Many common ailments do not need a prescription and will often get better on their own. There are medicines that can help with the symptoms and these can be bought cheaply and quickly from pharmacists, supermarkets and local retailers. They are known as ‘over-the-counter’ medicines and you do not need to have seen a doctor or have a prescription to buy them.
NHS Eastern Cheshire Clinical Commissioning Group (CCG) estimates that GPs could have an extra hour a day to treat more seriously ill patients if they didn’t see as many people with coughs, colds, sore throats and headaches which could be treated instead with over-the-counter medicines.
That is why the CCG is urging people to stock up their medicine cabinets for winter with over-the-counter medicines, such as paracetamol and ibuprofen, so they can deal with any minor conditions.
Minor conditions are short lived, simple complaints that are not serious and include:
• coughs, colds, sore throats, headaches
• indigestion, constipation, haemorrhoids, diarrhoea and vomiting
• minor pain or discomfort from back pain, strains and sprains
• allergies, insect bites and stings
• acute nasal congestion
• dry skin, rash and sunburn
• acne, cold sores and head lice
Dr Paul Bowen, clinical chair of the CCG and GP at McIlvride Medical Practice, Poynton said: “A prescription is not a cure all, especially for minor conditions where it is best to let nature takes it course. For example it is a misconception that antibiotics are needed to treat a cold.
“We are also trying to free up GP appointments so they can be used for patients with more serious health problems.
“Although the NHS is free to patients when they receive a service, there is still a cost that has to be funded. It costs more than £50 to fund a GP’s appointment and the pharmacist’s fees for a prescription medicine that could cost just pennies from a pharmacy or supermarket.”
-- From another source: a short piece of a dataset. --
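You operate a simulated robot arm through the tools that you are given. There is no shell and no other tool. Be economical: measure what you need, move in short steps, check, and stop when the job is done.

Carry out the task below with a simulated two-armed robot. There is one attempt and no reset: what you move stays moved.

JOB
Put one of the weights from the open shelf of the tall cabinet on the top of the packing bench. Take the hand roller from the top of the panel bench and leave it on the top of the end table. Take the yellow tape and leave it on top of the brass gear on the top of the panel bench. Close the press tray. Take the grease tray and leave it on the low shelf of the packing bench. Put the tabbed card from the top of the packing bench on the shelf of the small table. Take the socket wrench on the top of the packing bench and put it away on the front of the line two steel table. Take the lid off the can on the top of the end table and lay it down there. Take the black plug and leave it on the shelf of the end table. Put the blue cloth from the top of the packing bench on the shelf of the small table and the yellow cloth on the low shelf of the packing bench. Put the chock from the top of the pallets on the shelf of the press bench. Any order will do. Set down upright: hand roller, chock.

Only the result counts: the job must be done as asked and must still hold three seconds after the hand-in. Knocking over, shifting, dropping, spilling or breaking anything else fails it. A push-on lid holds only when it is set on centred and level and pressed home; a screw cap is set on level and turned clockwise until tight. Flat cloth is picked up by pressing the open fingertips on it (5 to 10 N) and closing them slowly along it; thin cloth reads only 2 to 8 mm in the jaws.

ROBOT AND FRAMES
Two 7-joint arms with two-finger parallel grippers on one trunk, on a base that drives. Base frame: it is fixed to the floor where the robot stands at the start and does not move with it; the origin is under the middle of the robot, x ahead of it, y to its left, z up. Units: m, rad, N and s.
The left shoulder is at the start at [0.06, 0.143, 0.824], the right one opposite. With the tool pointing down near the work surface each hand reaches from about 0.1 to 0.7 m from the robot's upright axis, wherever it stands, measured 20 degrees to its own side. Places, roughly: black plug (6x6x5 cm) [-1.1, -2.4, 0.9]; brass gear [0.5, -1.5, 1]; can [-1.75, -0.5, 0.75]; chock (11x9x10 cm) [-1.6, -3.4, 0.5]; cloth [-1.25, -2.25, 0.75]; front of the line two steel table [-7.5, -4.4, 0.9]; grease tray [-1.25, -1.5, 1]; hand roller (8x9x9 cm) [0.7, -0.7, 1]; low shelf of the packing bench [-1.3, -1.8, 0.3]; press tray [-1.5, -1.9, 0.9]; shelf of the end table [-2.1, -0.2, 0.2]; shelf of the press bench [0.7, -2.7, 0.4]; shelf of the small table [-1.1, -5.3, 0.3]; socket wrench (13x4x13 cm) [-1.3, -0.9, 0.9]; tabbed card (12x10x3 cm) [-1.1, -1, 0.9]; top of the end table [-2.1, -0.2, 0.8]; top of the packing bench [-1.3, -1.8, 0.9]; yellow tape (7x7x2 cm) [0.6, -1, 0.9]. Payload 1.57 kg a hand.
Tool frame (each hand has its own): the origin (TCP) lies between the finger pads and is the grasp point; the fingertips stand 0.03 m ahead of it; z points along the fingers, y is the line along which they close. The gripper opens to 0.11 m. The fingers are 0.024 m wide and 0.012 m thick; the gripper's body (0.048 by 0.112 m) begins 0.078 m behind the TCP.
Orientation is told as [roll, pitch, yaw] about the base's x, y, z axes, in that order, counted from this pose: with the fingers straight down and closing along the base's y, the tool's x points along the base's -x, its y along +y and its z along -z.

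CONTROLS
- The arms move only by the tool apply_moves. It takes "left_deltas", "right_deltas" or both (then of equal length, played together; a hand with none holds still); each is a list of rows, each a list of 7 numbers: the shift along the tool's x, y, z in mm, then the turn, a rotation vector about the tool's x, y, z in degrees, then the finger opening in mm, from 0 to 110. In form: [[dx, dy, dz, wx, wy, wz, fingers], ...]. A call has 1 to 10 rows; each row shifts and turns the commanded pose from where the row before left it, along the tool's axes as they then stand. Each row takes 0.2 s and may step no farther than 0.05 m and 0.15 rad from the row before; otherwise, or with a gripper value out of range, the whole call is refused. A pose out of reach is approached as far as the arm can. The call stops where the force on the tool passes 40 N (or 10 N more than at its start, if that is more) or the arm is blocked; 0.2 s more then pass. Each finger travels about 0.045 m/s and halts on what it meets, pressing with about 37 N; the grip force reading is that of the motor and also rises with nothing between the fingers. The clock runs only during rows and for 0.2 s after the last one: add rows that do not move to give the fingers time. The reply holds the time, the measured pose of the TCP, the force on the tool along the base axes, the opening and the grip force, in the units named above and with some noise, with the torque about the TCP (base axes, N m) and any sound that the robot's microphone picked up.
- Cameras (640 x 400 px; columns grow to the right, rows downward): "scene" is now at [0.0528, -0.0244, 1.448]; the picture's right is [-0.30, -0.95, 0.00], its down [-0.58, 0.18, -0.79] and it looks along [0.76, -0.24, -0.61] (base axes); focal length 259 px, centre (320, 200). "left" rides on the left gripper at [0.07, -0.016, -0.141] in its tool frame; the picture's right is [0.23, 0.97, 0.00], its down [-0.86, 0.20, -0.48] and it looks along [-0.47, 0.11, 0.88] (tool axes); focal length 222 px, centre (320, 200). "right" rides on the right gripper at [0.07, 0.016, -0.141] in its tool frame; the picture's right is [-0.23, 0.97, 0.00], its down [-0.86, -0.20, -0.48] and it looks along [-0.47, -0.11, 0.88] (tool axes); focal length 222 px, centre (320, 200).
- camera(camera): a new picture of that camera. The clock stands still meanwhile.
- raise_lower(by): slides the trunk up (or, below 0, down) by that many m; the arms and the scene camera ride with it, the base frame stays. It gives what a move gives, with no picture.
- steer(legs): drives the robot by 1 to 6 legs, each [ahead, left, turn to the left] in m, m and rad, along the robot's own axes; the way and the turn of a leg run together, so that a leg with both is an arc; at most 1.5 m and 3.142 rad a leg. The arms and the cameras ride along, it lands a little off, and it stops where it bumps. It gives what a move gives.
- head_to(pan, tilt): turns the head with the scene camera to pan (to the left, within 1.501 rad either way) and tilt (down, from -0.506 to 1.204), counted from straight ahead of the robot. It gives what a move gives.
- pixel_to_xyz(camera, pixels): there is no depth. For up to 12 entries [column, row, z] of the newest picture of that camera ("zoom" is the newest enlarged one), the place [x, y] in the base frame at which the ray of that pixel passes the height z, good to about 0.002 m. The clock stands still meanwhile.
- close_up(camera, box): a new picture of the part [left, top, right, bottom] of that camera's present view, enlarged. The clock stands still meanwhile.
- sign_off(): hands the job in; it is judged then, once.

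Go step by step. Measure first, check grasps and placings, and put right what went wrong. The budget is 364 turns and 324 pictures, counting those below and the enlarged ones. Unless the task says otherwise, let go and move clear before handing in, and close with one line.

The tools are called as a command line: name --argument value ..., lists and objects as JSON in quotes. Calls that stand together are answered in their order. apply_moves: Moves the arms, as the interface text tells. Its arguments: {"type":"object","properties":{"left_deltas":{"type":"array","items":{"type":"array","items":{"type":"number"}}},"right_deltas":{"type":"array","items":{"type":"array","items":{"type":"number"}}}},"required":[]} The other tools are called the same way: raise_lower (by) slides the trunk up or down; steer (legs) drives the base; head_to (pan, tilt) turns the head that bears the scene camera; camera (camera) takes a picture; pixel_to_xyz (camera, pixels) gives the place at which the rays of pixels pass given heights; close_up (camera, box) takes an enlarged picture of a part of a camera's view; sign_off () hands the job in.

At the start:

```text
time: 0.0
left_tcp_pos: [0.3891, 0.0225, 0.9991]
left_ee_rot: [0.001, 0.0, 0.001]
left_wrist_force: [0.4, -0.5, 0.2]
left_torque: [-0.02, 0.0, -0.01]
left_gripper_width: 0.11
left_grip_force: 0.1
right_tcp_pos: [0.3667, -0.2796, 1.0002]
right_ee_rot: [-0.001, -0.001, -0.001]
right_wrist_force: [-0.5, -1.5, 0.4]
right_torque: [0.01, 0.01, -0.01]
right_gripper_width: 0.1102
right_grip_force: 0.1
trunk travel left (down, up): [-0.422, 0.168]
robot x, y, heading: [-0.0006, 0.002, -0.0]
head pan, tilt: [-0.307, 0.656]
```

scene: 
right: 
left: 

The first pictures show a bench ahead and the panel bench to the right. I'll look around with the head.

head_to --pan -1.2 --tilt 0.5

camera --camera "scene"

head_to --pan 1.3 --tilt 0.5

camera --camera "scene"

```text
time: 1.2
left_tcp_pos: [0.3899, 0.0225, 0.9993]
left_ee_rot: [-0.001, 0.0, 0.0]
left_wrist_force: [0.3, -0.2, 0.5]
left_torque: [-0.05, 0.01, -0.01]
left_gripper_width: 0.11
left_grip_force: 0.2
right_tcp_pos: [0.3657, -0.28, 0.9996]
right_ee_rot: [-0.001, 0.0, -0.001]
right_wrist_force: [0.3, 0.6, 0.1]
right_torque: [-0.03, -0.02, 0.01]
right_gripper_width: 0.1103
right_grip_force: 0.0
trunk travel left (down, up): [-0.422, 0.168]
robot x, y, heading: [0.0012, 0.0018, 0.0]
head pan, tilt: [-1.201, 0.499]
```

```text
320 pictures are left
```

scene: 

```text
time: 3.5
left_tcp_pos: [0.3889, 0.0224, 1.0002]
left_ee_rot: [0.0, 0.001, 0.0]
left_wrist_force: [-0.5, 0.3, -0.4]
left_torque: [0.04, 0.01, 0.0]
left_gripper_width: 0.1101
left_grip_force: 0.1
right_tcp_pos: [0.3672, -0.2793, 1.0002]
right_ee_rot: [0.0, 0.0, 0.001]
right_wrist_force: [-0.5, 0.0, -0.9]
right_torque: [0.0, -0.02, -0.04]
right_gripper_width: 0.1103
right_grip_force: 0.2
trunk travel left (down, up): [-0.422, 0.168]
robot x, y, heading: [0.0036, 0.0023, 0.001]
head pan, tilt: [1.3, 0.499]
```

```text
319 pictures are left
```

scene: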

Dr Bowen knows it can be daunting trying to work out which is the best medicine or treatment to try but there is lots of free, quick help available.
He added: “People shouldn’t be worried about asking for advice. There is free, professional advice from qualified pharmacists who have a wide range of products and often have their own private consultation rooms.
“There is also help, any time day or night, from the NHS Choices web site or by calling 111 free of charge to be connected to an adviser at NHS111.”